## Selected extract
──────────────────────────────
The rate error, $e_{2} (t)$ , is calculated between the desired pitch rate and the measured pitch rate, $\dot{θ}$ . $e_{2} (t) = {\dot{θ}}_{d e s i r e d} (t) - \dot{θ} (t)$ (7)

The proportional term of the inner loop is multiplied by the rate error. $u_{2_{p}} (t) = K_{p_{2}} ({\dot{θ}}_{d e s i r e d} (t) - \dot{θ} (t)) = K_{p_{2}} e_{2} (t)$ (8)

For the integral term, a new state variable, z, is defined to represent the integral action in terms of the rate error. $\begin{matrix} \dot{z} (t) = e_{2} (t) \\ u_{2_{i}} (t) = K_{i} z (t) \end{matrix}$ (9)

The derivative term is defined using the derivative of the pitch rate or the angular pitch acceleration instead of the derivative of the error rate. This avoids discontinuities in the feedback when the setpoint suddenly changes. $u_{2_{d}} (t) = K_{d} \dot{q}$ (10)
──────────────────────────────
## Dataset section
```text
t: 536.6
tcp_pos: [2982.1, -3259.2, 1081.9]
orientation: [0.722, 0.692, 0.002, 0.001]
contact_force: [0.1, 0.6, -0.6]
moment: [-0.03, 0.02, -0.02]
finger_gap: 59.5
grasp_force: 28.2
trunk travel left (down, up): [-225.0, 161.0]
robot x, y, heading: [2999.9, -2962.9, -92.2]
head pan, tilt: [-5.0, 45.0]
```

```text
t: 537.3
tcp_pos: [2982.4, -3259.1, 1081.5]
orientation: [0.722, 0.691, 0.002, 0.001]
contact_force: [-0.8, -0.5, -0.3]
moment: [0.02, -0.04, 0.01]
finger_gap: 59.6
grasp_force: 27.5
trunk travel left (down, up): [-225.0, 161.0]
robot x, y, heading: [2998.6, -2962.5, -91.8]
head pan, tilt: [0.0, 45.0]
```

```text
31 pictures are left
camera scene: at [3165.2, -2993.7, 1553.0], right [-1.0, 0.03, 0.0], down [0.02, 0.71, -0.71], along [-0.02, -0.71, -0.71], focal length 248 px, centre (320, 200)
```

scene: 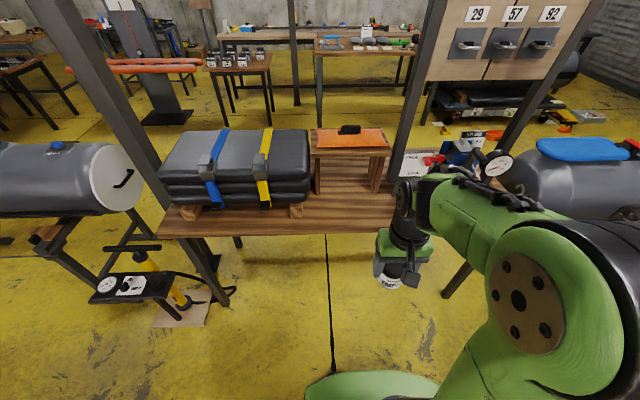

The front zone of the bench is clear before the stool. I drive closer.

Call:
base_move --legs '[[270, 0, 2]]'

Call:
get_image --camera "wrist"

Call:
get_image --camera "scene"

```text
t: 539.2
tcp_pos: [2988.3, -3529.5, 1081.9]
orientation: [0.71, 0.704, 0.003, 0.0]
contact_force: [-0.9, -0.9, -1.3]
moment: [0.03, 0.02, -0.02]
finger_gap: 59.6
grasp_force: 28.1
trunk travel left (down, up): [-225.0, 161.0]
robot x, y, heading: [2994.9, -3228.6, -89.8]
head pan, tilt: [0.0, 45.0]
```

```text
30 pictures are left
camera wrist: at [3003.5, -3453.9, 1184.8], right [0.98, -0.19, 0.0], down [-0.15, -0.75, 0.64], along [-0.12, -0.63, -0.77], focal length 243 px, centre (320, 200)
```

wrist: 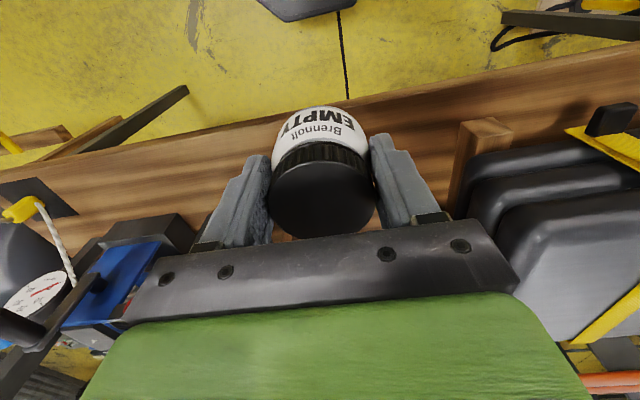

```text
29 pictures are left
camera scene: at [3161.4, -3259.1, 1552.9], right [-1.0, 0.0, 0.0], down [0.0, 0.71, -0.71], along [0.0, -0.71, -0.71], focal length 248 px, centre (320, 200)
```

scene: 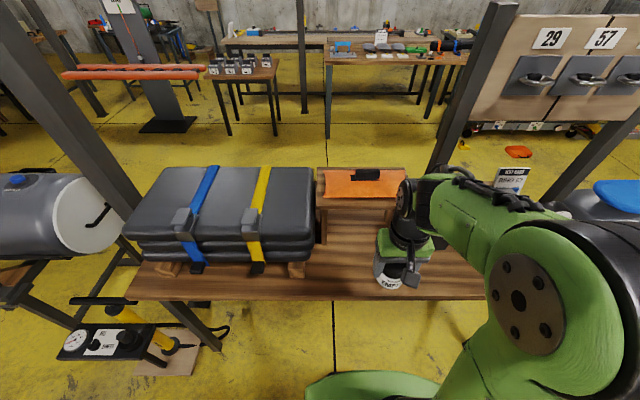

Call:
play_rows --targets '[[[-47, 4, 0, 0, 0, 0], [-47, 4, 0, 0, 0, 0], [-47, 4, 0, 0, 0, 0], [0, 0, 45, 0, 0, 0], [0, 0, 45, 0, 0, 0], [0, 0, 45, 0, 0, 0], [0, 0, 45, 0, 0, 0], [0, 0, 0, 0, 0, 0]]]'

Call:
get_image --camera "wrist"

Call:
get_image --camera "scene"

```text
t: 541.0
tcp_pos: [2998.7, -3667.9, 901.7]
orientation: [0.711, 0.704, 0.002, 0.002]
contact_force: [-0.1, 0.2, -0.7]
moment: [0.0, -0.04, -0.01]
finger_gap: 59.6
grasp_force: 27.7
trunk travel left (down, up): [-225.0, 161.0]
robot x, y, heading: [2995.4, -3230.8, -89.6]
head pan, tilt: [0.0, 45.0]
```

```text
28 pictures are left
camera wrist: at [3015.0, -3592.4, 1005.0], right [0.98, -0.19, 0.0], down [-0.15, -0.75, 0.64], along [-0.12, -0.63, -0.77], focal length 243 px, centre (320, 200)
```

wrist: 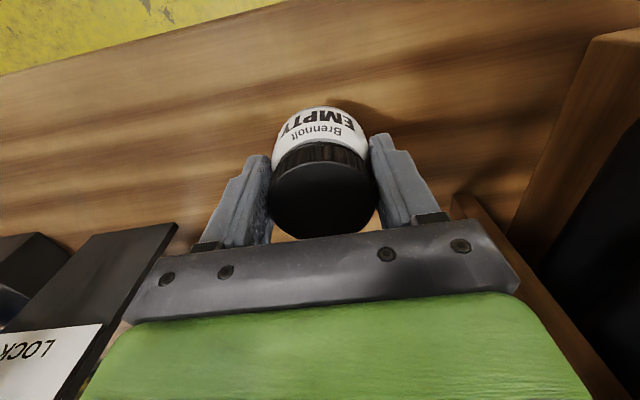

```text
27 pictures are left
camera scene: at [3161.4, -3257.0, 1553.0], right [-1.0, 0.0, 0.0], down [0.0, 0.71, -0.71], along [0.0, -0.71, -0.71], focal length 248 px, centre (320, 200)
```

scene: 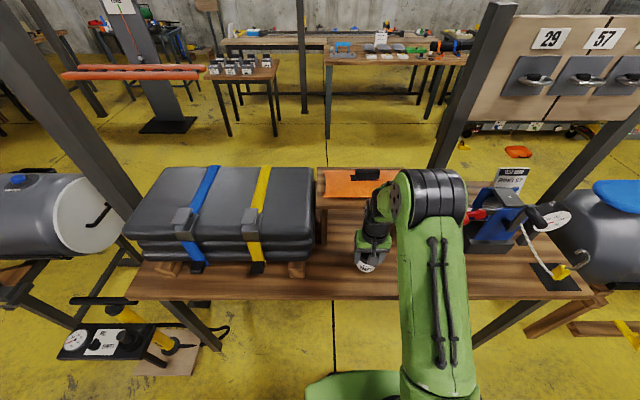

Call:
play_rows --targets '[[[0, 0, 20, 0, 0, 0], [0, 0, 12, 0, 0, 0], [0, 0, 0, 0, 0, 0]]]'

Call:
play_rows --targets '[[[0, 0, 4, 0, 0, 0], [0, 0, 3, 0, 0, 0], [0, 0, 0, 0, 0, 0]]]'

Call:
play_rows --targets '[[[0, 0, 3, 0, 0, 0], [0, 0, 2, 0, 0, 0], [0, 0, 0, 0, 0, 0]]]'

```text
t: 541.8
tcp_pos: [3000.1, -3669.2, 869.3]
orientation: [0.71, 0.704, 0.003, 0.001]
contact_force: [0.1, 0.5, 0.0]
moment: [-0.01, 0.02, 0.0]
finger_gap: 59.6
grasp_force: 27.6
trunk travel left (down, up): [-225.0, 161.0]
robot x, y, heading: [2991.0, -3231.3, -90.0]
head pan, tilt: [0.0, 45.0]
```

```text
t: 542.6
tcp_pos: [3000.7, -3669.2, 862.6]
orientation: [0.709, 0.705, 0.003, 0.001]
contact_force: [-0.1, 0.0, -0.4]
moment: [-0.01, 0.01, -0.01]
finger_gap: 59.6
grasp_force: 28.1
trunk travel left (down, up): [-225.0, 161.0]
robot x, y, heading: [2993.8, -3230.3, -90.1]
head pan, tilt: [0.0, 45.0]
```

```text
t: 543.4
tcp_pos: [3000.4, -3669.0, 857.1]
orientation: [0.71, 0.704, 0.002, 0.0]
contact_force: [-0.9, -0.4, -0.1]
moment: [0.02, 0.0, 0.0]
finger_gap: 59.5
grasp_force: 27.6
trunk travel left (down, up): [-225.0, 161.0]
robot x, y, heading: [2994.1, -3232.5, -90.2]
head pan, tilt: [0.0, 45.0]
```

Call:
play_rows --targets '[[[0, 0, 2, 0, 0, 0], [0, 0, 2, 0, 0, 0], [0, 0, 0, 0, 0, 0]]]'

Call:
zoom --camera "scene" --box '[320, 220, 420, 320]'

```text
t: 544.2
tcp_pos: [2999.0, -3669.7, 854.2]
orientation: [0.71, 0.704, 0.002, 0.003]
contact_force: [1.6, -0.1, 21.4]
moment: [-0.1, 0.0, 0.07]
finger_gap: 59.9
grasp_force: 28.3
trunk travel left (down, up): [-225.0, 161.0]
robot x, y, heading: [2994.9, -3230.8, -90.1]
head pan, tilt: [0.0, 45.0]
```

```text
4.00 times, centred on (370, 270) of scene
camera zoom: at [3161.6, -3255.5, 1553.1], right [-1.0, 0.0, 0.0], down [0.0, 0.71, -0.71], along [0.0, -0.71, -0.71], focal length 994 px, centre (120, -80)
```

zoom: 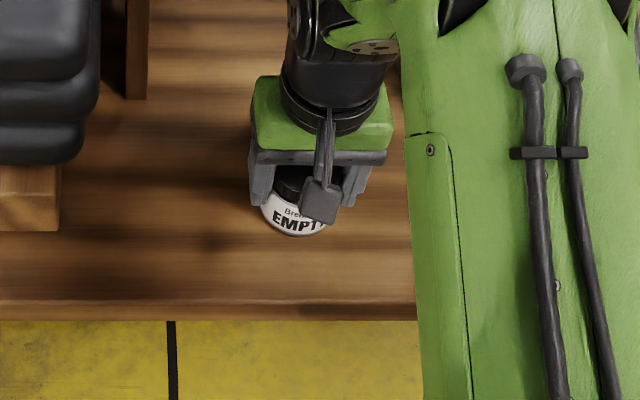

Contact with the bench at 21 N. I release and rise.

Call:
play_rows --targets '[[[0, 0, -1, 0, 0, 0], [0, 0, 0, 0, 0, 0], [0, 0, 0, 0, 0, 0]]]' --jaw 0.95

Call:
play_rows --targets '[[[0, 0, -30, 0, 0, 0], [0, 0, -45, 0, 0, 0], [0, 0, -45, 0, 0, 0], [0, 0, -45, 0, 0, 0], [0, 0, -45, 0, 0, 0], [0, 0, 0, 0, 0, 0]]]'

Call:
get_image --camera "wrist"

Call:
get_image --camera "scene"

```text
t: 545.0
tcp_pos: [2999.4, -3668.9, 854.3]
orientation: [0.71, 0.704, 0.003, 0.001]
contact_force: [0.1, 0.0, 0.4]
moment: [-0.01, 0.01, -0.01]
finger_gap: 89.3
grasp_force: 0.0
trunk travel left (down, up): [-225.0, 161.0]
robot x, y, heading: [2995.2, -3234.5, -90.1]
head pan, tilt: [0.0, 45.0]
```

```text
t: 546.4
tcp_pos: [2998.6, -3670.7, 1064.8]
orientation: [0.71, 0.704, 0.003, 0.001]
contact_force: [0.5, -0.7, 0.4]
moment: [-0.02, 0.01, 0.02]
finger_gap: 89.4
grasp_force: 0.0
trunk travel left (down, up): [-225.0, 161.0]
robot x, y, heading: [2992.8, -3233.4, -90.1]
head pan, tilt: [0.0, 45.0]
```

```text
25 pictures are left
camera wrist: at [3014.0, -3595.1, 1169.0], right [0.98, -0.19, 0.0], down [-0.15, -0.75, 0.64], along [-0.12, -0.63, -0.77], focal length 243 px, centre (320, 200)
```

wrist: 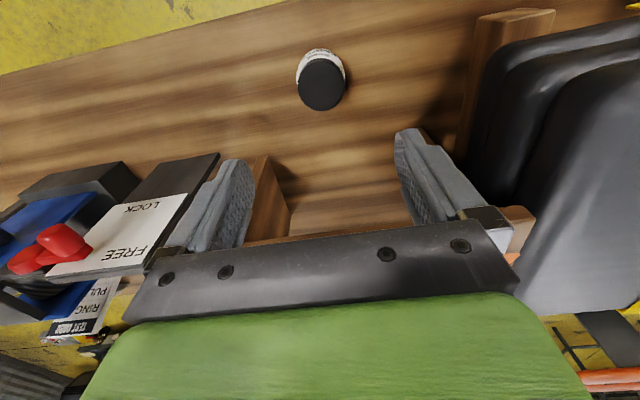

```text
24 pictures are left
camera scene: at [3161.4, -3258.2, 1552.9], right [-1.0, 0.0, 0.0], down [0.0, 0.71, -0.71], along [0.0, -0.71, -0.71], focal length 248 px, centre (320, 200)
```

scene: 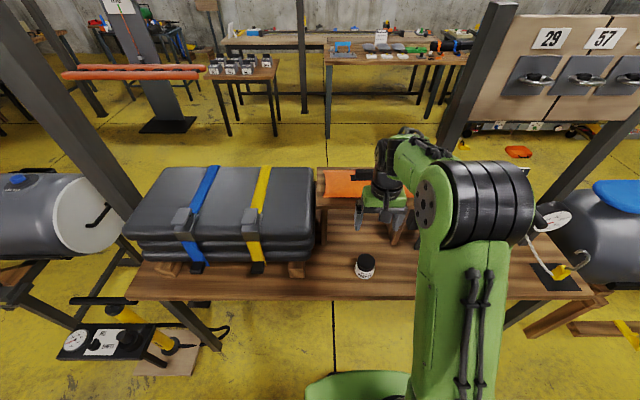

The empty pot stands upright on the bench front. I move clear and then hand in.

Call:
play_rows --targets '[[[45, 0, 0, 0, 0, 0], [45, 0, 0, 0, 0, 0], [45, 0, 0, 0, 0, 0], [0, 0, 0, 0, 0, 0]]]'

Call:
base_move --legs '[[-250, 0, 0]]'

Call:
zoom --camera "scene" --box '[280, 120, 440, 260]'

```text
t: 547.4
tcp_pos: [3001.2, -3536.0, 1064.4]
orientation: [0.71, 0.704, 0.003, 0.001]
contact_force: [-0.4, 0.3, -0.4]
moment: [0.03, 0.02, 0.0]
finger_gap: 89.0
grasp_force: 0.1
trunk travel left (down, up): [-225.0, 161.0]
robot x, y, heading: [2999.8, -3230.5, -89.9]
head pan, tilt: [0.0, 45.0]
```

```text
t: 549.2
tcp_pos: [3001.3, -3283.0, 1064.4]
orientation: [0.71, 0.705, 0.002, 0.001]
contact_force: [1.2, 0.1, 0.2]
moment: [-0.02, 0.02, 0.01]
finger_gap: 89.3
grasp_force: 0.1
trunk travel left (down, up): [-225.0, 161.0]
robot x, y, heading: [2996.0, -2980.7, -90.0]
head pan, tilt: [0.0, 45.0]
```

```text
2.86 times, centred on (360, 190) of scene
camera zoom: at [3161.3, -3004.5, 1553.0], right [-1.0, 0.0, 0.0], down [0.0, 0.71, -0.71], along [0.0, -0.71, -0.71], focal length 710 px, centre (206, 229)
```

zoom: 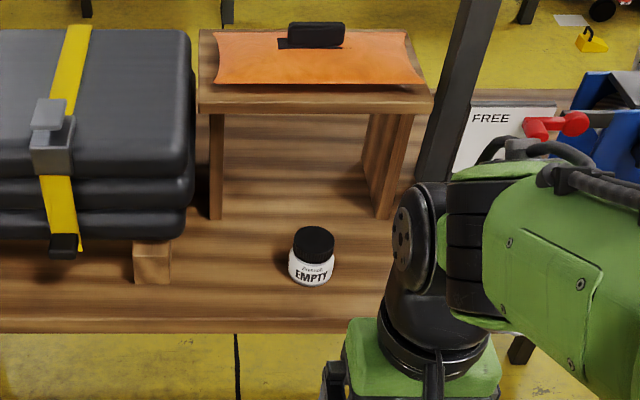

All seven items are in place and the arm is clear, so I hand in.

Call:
──────────────────────────────
Make a faithful copy of the selected extract.

## Worked solution
The rate error, $e_{2} (t)$ , is calculated between the desired pitch rate and the measured pitch rate, $\dot{θ}$ . $e_{2} (t) = {\dot{θ}}_{d e s i r e d} (t) - \dot{θ} (t)$ (7)

The proportional term of the inner loop is multiplied by the rate error. $u_{2_{p}} (t) = K_{p_{2}} ({\dot{θ}}_{d e s i r e d} (t) - \dot{θ} (t)) = K_{p_{2}} e_{2} (t)$ (8)

For the integral term, a new state variable, z, is defined to represent the integral action in terms of the rate error. $\begin{matrix} \dot{z} (t) = e_{2} (t) \\ u_{2_{i}} (t) = K_{i} z (t) \end{matrix}$ (9)

The derivative term is defined using the derivative of the pitch rate or the angular pitch acceleration instead of the derivative of the error rate. This avoids discontinuities in the feedback when the setpoint suddenly changes. $u_{2_{d}} (t) = K_{d} \dot{q}$ (10)